As far as I know, the tank is not supposed to even out temperature differences in the house. Rather, the heat pump is supposed to, for example, heat during the day (high outside temperature) and then rest at night (low outside temperature). Heat is constantly drawn, at night from the tank, which is then refilled during the day. A simple example -- this is how I understand the function of the tank with the heat pump.

Nevertheless, a comparison regarding the above point. If you buy two mulled wines. One is served in a 200-mL glass and the second is served in ten 20-mL shot glasses. And let's assume the temperature at the beginning is the same everywhere, the diameter-length ratio of all glasses (large and small) is the same, and the heat transfer coefficient of all glasses is also the same, then the mulled wine in the large glass stays warm longer than the mulled wine distributed in the small glasses. Do you agree with that?

Yes, I agree. And now you drink 40ml of mulled wine and the next morning the remaining 160ml in the large glass are cold and no longer taste good. If you only ordered 2 shot glasses full of mulled wine, you have saved overall.
For the storage tanks, I briefly recalculated the real case with the sizes of real tanks: 500l with h of 15.7 dm and r = 3.25 dm and 200l with h = 11 dm and r = 2.5 dm. The large one here has 2.5 times the usable volume and 1.8 times the surface area. It can potentially keep the heat 38% longer, but it loses absolutely 1.8 times as much energy as the smaller tank in the same period. I believe the difficulty is the distinction between heat and heat energy. A larger tank keeps the heat longer but has absolutely greater energy losses. This means that any oversizing results in an increase in operating costs.

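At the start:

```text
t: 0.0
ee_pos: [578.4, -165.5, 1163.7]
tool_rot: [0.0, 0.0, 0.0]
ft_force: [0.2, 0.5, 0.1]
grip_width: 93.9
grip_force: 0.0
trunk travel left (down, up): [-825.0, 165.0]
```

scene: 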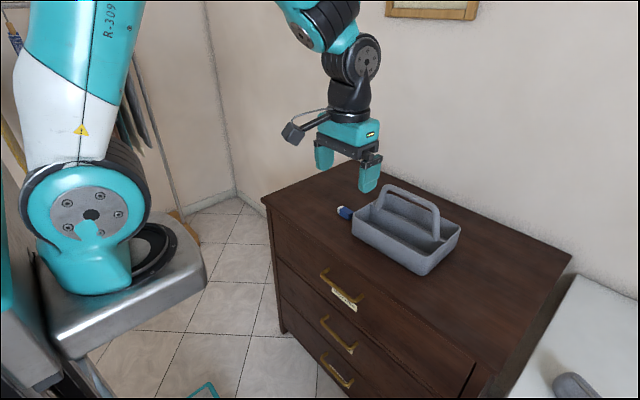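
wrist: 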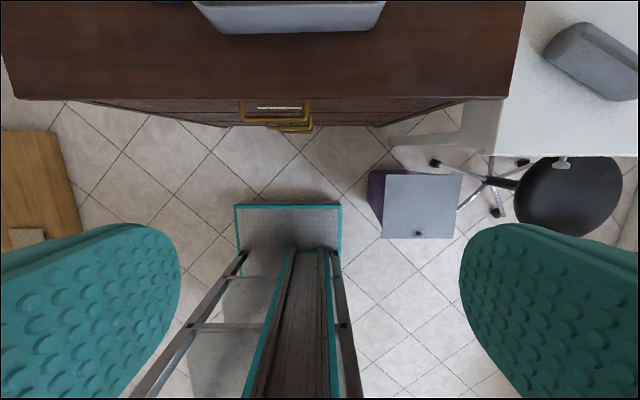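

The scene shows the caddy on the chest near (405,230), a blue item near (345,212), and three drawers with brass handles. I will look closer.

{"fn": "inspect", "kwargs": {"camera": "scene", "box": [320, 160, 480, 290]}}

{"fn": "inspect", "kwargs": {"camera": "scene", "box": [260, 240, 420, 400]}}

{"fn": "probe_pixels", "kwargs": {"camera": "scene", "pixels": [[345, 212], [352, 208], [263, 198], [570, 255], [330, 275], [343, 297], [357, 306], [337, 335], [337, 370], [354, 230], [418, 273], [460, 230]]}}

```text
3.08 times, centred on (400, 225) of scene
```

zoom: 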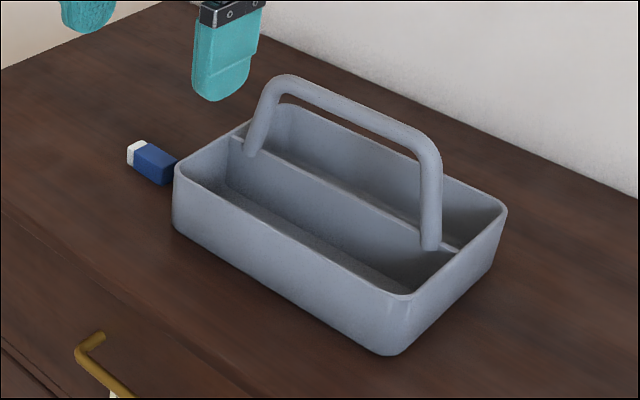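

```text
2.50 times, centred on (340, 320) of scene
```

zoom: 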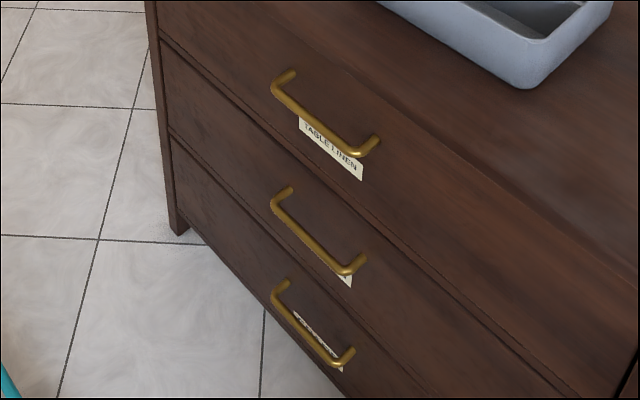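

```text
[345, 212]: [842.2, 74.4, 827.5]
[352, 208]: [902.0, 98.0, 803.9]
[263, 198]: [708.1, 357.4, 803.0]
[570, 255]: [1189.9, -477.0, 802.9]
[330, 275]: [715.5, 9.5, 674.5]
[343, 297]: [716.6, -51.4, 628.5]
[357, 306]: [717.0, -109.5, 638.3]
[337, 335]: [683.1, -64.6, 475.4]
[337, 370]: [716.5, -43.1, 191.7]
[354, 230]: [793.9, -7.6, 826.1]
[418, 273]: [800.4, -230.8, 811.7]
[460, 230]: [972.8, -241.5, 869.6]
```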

For heating, you do not need a buffer tank with underfloor heating. The screed stores far, far more energy than a mere 500l of water.
If you charge the storage tank at the supply temperature of the heating system, the energy is of course not enough to heat overnight when it is cold (and definitely too cold for hot water). If you heat the tank very hot with an air-water heat pump to store energy for the night, you have an incredibly poor coefficient of performance because the temperature lift is far too high. The heat pump works better directly in the heating circuit, even if it is 10 degrees colder at night in winter than during the day, the supply temperature of the underfloor heating is certainly more than 10 degrees lower than the required charging temperature of the tank (underfloor heating maximum!! 35 degrees, tank well above 50 degrees so that the supply temperature can be maintained all night).

And now you drink 40ml of mulled wine and the next morning the remaining 160ml in the large glass are cold and no longer taste good. If you have only ordered 2 shot glasses full of mulled wine, you have saved overall.

It seems to me we are talking past each other a bit. You neglect that heat is also supplied to the storage, the heating keeps it at temperature and compensates for losses. In another respect you are right: if I only want or need 2 shot glasses (2 x 20 mL), then I only order these two and not five times the amount. (Here it is only a matter of choosing the optimal size of the storage; it will certainly depend on the circumstances ...). If I want the schnapps to stay warm as long as possible, I will prefer one (!) glass of 40 mL, but not two (!) glasses of 20 mL. Explanation: see above.

For heating with underfloor heating, you don’t need a buffer tank. [...]

Thank you, that makes sense to me! I looked again in the brochure, the storage from Rotex is primarily for hot water, but can also be used for heating support. What exactly then happens will probably depend on the control system, which of course is not known to me.

Source: Rotex brochure

It seems to me that we are talking past each other a bit.

It seems that way to me too with the "past each other." You sometimes talk about heat as temperature, I talk about heat as energy.

You neglect that heat is also supplied to the storage, the heating keeps it at temperature and compensates for losses.

You are neglecting that right now! The losses, as I calculated above, are greater with a larger storage! A 2.5 times larger storage requires 1.8 times the amount of heat to compensate for losses and maintain the temperature!

You are right about another point: If I only want or need 2 shot glasses (2 x 20 mL), then I only order those two and not five times the amount. (Here, it is only about selecting the optimal size of the storage, it will certainly depend on the circumstances ...). If I want the schnapps to stay warm as long as possible, I will prefer one (!) glass of 40 mL, but not two (!) glasses of 20 mL. Explanation: see above.

That may be so. But the metaphor does not take into account that the heat pump can supply hot water anytime with the same efficiency. The large storage keeps the temperature (careful, don't confuse now!) longer, but pays for this absolutely with greater heat energy losses! If it is still not clear to you why large storages do not pay off at all, I can calculate it for you exactly with the energy amounts for heating, with times, with losses, with temperatures.

Thanks, that makes sense to me! I looked again at the brochure, the Rotex storage is primarily for hot water but can also be used for heating support. What exactly happens then will presumably depend on the control system, which of course is not known to me.

The "problem" is always that when storing hot water you inevitably lose energy. That means for underfloor heating and heat pumps that using storage for heating is actually almost always less effective than the direct use of the heat pump. The only exception might be small, short cold peaks in which you then use heat from the storage instead of the heating element (this will rarely occur). But if the cold peak lasts longer or you want hot water, you lose efficiency again because the storage then has to be reheated at the same source temperature. Another problem is the "stratification" of hot water (warm at the top, cooler at the bottom). I can imagine that this is disturbed by heating operation so that the storage must be recharged more often than with pure hot water use.